-------- EXCERPT --------
The vulnerabilities of age: burns in children and older adults

Palmer Q Bessey, Raymond R Arons, Charles J Dimaggio, Roger W Yurt
Surgery 2006, 140 (4): 705-15; discussion 715-7

BACKGROUND: Both children and older adults are thought to sustain burns serious enough to warrant hospitalization disproportionately more often than other age groups, but the incidence, injury characteristics, and outcome have not been precisely defined.

METHODS: Patients hospitalized with a burn diagnosis were identified from hospital discharge data from California, Florida, New Jersey, and New York for the 5-year period 2000-2004.
--------
Produce the text that comes next in the excerpt.
-------- INFORMATION PROVIDED --------
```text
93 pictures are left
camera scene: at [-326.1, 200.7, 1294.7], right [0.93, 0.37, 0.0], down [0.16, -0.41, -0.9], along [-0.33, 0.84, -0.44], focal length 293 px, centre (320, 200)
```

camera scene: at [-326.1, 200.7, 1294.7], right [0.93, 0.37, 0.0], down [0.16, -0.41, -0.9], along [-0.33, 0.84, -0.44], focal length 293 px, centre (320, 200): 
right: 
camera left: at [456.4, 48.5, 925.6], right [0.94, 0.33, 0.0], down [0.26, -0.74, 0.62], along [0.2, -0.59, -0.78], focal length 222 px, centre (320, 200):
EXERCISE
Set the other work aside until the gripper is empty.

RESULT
--------
RESULT
RESULTS: In those states, 60,024 residents were hospitalized with a diagnosis of burn and/or inhalation injury according to the International Classification of Diseases, 9th Revision, Clinical Modification diagnosis codes. Using population data from the United States Census 2000, we found that the average annual incidence of hospitalization with a burn diagnosis in these 4 states was 155 per million (per M) (95% confidence interval,153-158). There were 13,453 children under 15 years of age: incidence, 163 per M (range, 157-169). Of these 9508 (70%) were under 5 years of age: incidence, 363 per M (range, 347-379). In contrast, there were 10,686 patients 65 years of age or older: incidence, 214 per M (range, 205-224), of whom 2091 were at least 85 years old: incidence, 347 per M (range, 314-380). The incidence of hospitalization with a burn diagnosis for patients 15 to 64 years of age was 141 per M (range, 138-145). Compared with children younger than 15 years, patients aged 65 years and older more often had flame burns (odds ratio [OR], 2.12), burns of 20% or more of body surface area (OR, 2.41), inhalation injury (OR, 2.88), respiratory failure (OR, 4.48), and death (OR, 16.53), all P < .0001.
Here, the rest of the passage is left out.